Festival Lumière 2015 JOUR 1 : De Toy Story à Belmondo

En ce lundi 12 Octobre, le temps est gris si ce n’est terne sur la métropole lyonnaise. Il faut dire que la capitale des Gaules n’a toujours pas reçu la visite du fils prodigue Martin Scorsese, censé ouvrir les festivités lui étant consacrées. Le réalisateur américain se trouvant sur Paris pour assurer le vernissage de la grande exposition que la Cinémathèque Française lui a préparé, il faudra se résigner à attendre sa venue pour plus tard. Heureusement, la bande à Thierry Frémaux et Bertrand Tavernier n’ont encore une fois pas lésiné sur les moyens pour charmer les foules, quitte à impressionner son public dès le premier jour, au biais d’une programmation des plus éclectique, voguant entre Kurosawa, Chabrol, Kubrick et Mankiewicz.

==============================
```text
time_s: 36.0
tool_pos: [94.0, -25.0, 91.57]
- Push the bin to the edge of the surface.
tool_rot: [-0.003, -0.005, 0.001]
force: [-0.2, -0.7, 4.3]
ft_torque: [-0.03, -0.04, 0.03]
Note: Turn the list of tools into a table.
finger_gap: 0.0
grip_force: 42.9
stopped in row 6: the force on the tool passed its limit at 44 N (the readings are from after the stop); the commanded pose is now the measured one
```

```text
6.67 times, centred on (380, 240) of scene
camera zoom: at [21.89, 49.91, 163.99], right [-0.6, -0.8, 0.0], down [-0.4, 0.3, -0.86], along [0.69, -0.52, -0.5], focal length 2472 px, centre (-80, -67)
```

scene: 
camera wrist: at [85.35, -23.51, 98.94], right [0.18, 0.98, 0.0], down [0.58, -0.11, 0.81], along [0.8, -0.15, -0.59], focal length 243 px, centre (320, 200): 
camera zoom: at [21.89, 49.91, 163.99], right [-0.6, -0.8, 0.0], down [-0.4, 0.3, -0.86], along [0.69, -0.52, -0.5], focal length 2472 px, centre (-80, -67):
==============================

Une journée axée sous le sceau de l’hommage

Hasard de la programmation, mais le premier film diffusé sur les écrans pour marquer le début de la 7ème édition du Festival sera ainsi un film, véritablement tournant dans l’art cinématographique, puisque entièrement conçu par ordinateur. Vous l’aurez deviné, Toy Story était de sortie ce matin, au grand bonheur de cinéphiles installé à l’Institut Lumière et véritablement médusés de voir un film vieux de 20 ans afficher une vitalité des plus effrayantes. Converti pour l’occasion au format numérique par l’industrie Pixar, et habilement présenté par son réalisateur, John Lasseter, aussi considéré comme le Walt Disney du 21ème siècle – eu égard à sa contribution majeure au développement de presque tous les films Pixar sortis depuis -, le film donne déjà le ton. On croisera du sublime aujourd’hui. Du sublime et du majeur. Mais à peine la projection terminée que me voilà déjà devant un dilemme : dois-je continuer dans la veine du grand spectacle et tenter de voir le titanesque Spartacus de Stanley Kubrick, ou bien dois-je me rabattre vers l’une des personnalités qui est à l’honneur, à savoir le méconnu réalisateur français Julien Duvivier, avec son très intriguant Voici le temps des Assassins ? Mon choix se portera sur le Kubrick. Kirk Douglas dans la peau d’un esclave devenu gladiateur, le tout magnifié par un réalisateur déjà bien aguerri, le spectacle promet. Et c’est le cas. Les 3h18 passent comme une lettre à la poste, mais pas le temps de se remémorer l’héroïsme de cet esclave, que déjà vient le temps de se rendre à la Halle Tony Garnier pour assister à la cérémonie de clôture.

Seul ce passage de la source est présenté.